- [Reading passage]
--- begin ---

Tuesday, January 10, 2006

There But For the Grace of...

...The Bambina Go I.

I am learning a lot as a first time mom. For instance:

Poop can come in a variety of colors within the same week and it is nothing to worry about.

Nail clipping teeny toddler finger nails is a one hour minimum task to account for wriggling, fidgeting, and attempts to commandeer said clippers all the while trying to not take off any skin.

People will always comment on your child in ways that bug you, be s/he fat, thin, tall, short, bio, adopted, American, Chinese, talkative, shy, walking, talking or just shlumping around silently. You gotta, as rap mogul Jay-Z says, brush the dirt off your shoulder and get over it.

You can pick your friends, you can pick your nose, but you can't pick your friend's nose. You can, however, pick your kid's nose. In fact, making sure your kid doesn't walk around with big green dry ones sticking out is a central tenet of good parenting.


This week I am learning the most painful lesson of all: do not judge another parent's child, because there but for the grace go I. An acquaintance whose parenting style (I'll admit) I silently deplore, was telling me that her two-ish son was peeing all over himself at nap time and then crying for 55 minutes to get cleaned up. She felt terrible about leaving him in his own urine, so would go in there and clean him up and talk to him, blah blah, and essentially allow him to dictate the terms of his nap, ie he wasn't going to take one by default. I tsk-tsked this to myself, thinking, "that kid would sit in his own urine just once for two hours and d*mn sure he'll learn it doesn't work on this mama."

--- end ---

- [Written instruction A] Write out the reading passage from "You can pick your friends, you" to "of good parenting.", both included.
- [Written instruction B] Print again only this span: the line with "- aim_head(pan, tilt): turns", the line with "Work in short", and all lines between them, exactly as given. The answer is a Markdown table with a number under Row and the line under Content; leave empty lines out.

- [Data block]

--- begin ---

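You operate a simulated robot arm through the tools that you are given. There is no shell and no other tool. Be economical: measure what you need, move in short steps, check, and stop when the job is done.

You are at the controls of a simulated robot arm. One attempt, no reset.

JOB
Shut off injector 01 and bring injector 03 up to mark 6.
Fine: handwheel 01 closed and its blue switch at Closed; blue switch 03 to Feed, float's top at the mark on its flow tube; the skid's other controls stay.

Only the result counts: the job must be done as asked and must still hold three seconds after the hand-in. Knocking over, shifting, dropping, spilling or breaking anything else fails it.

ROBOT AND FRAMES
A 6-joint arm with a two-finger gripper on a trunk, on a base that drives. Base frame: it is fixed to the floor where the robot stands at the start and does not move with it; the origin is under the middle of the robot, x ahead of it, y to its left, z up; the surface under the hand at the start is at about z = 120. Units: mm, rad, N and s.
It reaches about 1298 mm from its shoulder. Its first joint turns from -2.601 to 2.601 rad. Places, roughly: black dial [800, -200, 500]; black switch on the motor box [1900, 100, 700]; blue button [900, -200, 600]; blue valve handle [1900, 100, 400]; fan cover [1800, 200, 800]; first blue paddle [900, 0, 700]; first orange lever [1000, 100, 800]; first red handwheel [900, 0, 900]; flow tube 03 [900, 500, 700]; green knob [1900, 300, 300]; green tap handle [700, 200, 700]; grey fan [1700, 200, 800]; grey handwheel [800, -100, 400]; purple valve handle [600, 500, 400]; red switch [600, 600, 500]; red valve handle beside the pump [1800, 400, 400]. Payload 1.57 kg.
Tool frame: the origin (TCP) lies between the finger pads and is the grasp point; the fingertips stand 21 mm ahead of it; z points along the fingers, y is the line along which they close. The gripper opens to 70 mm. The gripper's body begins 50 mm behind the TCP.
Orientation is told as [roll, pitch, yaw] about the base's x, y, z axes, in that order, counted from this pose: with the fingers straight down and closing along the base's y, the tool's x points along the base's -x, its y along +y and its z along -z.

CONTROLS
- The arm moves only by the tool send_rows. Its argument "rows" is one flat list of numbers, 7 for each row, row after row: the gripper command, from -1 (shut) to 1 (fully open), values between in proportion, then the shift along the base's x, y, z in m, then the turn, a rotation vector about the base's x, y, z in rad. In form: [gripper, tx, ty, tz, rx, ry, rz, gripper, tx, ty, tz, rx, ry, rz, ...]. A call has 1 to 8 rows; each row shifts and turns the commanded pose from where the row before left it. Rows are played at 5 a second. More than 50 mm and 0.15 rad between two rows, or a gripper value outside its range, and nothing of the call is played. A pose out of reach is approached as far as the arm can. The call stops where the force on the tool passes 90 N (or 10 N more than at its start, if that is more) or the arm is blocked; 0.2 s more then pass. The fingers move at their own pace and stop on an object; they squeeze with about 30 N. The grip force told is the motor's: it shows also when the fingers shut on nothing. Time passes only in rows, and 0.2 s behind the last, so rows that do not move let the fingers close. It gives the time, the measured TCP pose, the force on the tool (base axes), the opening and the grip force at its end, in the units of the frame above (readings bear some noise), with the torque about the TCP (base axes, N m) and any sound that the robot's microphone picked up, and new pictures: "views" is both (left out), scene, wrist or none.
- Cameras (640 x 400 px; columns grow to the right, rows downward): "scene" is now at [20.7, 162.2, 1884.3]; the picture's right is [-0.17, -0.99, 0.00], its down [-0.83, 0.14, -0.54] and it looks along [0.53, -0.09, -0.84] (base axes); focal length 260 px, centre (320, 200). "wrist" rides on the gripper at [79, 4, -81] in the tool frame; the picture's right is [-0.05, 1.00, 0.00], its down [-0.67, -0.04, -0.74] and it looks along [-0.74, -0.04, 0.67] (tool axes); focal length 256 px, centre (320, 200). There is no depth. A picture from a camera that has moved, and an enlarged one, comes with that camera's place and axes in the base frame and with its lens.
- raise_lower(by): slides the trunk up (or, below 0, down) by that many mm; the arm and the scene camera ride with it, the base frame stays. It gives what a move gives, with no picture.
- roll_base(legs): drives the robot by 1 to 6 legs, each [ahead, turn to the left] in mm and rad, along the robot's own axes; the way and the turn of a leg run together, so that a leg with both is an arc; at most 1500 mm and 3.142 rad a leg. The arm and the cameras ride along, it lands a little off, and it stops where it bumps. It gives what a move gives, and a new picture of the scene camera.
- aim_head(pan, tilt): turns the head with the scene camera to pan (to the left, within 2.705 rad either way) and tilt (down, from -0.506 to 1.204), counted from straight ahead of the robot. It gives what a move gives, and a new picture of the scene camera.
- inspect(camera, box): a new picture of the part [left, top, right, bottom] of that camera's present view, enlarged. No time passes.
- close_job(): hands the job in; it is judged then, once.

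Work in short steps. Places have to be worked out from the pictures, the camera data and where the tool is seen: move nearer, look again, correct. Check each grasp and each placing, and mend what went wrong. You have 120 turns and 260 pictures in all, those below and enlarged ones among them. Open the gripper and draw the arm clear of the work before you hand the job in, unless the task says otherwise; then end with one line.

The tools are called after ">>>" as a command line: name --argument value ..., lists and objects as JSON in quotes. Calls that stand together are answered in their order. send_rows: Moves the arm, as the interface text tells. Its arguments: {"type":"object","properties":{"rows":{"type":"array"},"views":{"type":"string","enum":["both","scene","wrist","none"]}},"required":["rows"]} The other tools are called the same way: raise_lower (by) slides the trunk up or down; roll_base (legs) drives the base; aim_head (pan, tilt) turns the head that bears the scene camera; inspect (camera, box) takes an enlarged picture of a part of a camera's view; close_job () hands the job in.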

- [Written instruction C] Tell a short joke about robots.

--- end ---

- [Exercise output A]
You can pick your friends, you can pick your nose, but you can't pick your friend's nose. You can, however, pick your kid's nose. In fact, making sure your kid doesn't walk around with big green dry ones sticking out is a central tenet of good parenting.

- [Exercise output B]
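| Row | Content |
|---|---|
| 1 | - aim_head(pan, tilt): turns the head with the scene camera to pan (to the left, within 2.705 rad either way) and tilt (down, from -0.506 to 1.204), counted from straight ahead of the robot. It gives what a move gives, and a new picture of the scene camera. |
| 2 | - inspect(camera, box): a new picture of the part [left, top, right, bottom] of that camera's present view, enlarged. No time passes. |
| 3 | - close_job(): hands the job in; it is judged then, once. |
| 4 | Work in short steps. Places have to be worked out from the pictures, the camera data and where the tool is seen: move nearer, look again, correct. Check each grasp and each placing, and mend what went wrong. You have 120 turns and 260 pictures in all, those below and enlarged ones among them. Open the gripper and draw the arm clear of the work before you hand the job in, unless the task says otherwise; then end with one line. |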